Cam Tavan’ı Vikipedi şöyle tanımlıyor; “Toplumda kadınların ve/veya azınlık grubu oluşturan kişilerin maruz kaldıkları ve mevcut hiyerarşik düzende belli bir seviyenin üstüne yükselmelerine engel olan soyut ayrımcılığı ifade eden bir metafordur.”

Benzer bir durum AK Parti Eskişehir cephesinde yaşanıyor. Tam olarak Rahmetli Kemal Unakıtan’ın aramıza katılmasıyla başladı denebilir. Unakıtan 2007’de gelip vekil listesinin başına oturmuştu.
Ardından 2011’de Prof. Dr. Nabi Avcı, liste başına geldi…
Her ikisinin de kente ciddi katkıları oldu. Hem hizmet olarak hem de siyaset yaparken kullandıkları dil/üslup bakımından…
İşte AK Tavan Sendromu böyle başladı…
Eskişehir’in birinci sırası için ‘birileri’ beklenir, aranır oldu. Her genel seçim öncesi böyle bir hava oluştu. Hatta bazı yerel seçimlerde bile… Yılmaz Hoca’nın karşısına Binali Yıldırım, Melih Gökçek gibi isimler konuşulmuştu.
Bu durum bir iki kez tekrarlanınca AK Parti’de siyaset yapan kimse gözünü zirveye dikemedi. Liste başı olmak, bunu istemek ayıp gibi bir şey oldu. Ve bir süre sonra kimse bunu talep edemez hale geldi.
Böyle düşünenlerin elbette ‘haklı’ sebepleri var.
Dündar Ünlü gibi bir il başkanını dördüncü sıraya yazdı AK Parti!
Şimdi yine bir genel seçim, yine karşımızda AK Tavan!
Üstelik bu sefer daha sağlam bir AK Tavan!
Birinci sıraya kim gelir, kim gelsin… Enerji Bakanı Fatih Dönmez mi, Dışişleri Bakanı Mevlüt Çavuşoğlu mu? Daha pek çok isim Eskişehir’de ‘liste başına’ layık görülüyor!

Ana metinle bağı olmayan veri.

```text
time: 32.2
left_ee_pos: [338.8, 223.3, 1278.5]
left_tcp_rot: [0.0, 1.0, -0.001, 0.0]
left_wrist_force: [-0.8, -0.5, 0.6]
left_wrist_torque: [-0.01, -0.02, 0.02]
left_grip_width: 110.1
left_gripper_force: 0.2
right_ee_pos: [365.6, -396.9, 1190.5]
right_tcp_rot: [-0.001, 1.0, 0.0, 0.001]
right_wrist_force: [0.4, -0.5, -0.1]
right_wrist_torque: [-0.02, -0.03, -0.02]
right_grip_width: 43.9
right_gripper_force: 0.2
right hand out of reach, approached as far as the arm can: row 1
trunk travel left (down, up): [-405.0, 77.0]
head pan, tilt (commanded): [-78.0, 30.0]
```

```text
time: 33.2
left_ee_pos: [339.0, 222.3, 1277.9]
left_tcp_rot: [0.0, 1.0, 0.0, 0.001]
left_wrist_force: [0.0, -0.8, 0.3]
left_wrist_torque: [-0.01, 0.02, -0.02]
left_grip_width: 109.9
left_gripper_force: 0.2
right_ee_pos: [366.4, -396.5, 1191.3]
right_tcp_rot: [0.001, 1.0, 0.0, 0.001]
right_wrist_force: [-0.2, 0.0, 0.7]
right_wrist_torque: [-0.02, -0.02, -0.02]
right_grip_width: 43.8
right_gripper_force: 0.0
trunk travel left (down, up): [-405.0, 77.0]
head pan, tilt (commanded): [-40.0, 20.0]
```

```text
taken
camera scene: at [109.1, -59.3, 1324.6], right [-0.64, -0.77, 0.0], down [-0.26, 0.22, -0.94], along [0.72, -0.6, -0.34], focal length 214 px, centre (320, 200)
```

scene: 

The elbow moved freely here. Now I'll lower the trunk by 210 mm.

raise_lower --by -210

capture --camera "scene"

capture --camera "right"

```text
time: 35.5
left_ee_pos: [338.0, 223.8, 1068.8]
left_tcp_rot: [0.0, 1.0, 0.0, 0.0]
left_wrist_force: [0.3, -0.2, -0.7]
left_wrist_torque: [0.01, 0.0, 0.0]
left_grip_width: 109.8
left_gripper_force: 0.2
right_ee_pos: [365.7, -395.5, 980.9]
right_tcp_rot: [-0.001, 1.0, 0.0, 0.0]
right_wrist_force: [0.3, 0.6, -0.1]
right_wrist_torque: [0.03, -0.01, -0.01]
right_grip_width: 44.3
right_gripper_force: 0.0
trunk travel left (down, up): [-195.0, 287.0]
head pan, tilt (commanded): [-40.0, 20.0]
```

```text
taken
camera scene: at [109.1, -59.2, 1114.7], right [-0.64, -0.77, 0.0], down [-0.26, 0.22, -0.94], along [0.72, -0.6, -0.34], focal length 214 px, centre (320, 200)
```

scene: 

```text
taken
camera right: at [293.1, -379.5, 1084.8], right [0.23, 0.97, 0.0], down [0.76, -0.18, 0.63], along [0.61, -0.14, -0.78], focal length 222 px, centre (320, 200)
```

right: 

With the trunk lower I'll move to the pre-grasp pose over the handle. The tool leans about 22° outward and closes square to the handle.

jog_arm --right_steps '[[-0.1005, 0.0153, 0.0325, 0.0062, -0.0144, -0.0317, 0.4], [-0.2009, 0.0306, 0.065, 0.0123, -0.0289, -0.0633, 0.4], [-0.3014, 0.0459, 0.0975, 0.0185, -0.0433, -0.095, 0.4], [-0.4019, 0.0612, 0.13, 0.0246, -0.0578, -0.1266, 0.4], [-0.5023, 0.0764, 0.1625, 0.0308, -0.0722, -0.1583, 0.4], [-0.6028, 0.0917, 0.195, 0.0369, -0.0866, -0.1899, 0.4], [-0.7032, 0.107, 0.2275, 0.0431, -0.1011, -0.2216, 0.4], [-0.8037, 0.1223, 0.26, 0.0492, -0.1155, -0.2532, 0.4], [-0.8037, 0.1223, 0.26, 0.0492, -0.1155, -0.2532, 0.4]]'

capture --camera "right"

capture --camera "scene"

Mesela kimse çıkıp “Arkadaşlar beş yıl il başkanlığı yapmış Zihni Çalışkan var. Pandemi ve ekonomik krizlerde iş başındaydı. Vekilsiz, teşkilatsız gemiyi sağ salim limana yanaştırdı. 20 yıldır partide… Yerel yönetim tecrübesi kimsede yok. Şehri, aktörleri, rakipleri ezbere biliyor. Partinin hafızası konumunda… Neden bu adam birinci sıra olmuyor” diye sormuyor, soramıyor bile…

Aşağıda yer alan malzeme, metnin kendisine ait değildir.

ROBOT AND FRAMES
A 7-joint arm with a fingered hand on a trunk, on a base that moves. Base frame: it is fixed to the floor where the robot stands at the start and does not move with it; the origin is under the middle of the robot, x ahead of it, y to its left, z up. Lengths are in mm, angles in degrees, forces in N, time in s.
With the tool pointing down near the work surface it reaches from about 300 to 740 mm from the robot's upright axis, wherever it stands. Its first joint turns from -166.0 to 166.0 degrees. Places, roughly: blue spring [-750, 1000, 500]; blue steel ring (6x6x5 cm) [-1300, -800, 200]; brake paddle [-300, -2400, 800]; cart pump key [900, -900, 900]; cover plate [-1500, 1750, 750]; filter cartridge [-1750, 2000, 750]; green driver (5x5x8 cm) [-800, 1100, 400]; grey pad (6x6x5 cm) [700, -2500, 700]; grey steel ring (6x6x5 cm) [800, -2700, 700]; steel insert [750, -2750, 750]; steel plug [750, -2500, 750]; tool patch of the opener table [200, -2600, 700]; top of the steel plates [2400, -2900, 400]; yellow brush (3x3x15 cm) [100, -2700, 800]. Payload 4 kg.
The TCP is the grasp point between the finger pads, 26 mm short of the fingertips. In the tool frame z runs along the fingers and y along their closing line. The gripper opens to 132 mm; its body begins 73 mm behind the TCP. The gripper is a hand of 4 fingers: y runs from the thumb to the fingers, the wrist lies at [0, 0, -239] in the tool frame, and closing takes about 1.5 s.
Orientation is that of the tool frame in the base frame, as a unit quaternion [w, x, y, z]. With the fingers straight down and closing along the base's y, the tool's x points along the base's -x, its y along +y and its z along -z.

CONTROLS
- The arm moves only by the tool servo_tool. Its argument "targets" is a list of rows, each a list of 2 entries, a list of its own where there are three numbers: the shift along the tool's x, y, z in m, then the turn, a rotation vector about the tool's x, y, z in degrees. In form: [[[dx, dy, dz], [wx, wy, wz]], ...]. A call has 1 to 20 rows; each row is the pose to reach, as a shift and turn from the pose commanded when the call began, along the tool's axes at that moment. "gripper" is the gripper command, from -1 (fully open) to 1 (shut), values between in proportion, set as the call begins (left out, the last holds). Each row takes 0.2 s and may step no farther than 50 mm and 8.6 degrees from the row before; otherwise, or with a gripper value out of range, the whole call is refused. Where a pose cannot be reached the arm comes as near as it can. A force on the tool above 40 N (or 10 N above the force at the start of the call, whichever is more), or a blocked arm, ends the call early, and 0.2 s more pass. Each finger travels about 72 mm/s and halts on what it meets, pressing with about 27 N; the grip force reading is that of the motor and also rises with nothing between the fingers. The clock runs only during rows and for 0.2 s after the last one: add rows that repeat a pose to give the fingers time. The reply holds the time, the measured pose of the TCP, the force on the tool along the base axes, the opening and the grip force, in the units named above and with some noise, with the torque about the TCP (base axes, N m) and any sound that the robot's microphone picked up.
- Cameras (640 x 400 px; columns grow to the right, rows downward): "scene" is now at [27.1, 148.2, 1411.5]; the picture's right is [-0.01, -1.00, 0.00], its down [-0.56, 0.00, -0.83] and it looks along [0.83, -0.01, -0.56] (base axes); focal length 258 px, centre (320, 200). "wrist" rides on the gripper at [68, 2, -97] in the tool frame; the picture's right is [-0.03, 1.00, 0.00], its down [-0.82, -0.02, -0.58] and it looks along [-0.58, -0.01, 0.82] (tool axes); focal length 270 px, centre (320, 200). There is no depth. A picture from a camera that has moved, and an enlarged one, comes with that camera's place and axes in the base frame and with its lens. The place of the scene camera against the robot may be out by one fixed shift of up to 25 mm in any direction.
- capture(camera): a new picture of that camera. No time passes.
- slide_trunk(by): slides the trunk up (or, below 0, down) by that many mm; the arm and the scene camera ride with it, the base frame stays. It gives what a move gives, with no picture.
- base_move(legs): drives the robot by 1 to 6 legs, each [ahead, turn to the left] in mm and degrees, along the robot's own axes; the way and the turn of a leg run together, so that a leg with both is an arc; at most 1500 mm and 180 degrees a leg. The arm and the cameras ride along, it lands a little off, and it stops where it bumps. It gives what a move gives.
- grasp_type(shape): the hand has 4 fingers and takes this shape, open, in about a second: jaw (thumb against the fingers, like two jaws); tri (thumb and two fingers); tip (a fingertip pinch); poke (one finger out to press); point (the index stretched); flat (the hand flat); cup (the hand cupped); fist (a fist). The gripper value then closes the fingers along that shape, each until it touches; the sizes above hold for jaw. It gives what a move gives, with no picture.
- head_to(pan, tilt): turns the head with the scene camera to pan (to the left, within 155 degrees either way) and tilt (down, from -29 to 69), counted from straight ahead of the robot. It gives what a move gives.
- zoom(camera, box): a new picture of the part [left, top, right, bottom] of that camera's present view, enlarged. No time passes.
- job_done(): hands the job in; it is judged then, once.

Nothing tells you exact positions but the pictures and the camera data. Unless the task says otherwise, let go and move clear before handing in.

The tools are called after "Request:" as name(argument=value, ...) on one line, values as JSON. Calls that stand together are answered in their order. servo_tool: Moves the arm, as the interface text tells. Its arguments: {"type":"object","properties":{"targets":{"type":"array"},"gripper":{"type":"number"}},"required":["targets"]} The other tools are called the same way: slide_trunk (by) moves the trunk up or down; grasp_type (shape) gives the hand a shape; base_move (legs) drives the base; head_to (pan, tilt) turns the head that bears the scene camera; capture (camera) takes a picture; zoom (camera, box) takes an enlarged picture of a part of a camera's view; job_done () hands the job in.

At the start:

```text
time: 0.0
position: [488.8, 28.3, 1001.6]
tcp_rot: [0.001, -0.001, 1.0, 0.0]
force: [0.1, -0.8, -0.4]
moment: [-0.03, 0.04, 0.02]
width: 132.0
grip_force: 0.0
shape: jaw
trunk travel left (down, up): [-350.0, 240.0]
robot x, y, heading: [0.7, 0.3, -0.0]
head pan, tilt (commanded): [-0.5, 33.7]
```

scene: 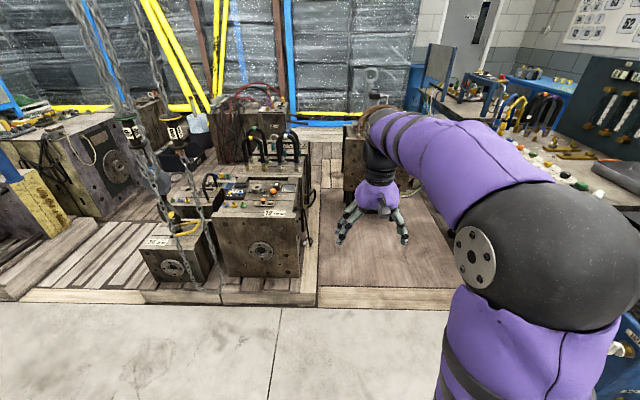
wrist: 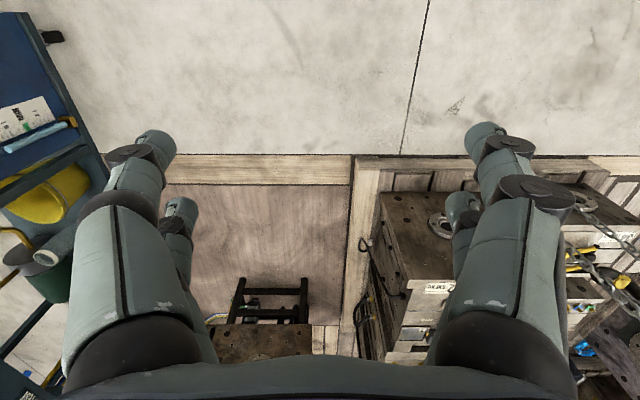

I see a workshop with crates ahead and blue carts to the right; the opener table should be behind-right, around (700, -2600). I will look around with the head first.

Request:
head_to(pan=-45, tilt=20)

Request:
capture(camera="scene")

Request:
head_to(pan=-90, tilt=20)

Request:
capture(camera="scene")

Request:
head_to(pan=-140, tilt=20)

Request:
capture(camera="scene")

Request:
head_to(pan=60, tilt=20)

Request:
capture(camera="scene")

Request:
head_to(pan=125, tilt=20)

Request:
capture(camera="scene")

Uzun süredir Çalışkan’ın adı ikinci sıranın karşısına yazılmış durumda… Bu yönde pek çok yazı okuduk, yine siyaset konuşulan hemen her sohbette “Çalışkan ve ikinci sıra” kelimeleri yan yana geldi.
Neden?
İktidar Partisi kendisini böylesine yetiştirmiş bir adamını da birinci sıraya layık görmeyecekse kimi görecek? Haa son anda değişiklik olur ve ikinci sıraya hatta üçe konabilir. Buna kimsenin itirazı olmaz, siyaset denir, nasip denir.
Ama daha en başından birinci sıraya layık görülmemesini kabul etmiyorum.
Çalışkan, görev yaptığı süre boyunca çoğu zaman AK Parti’nin ‘Tek Milletvekili’ gibiydi. Öyle çalıştı, öyle mesai harcadı… İlk zamanlar çok zorlandı ama sonra kendini geliştirdi. Kötü komşu insanı ev sahibi yapar misali…   
Şimdi o Tek Milletvekili birinci sıraya layık görülmüyor mu?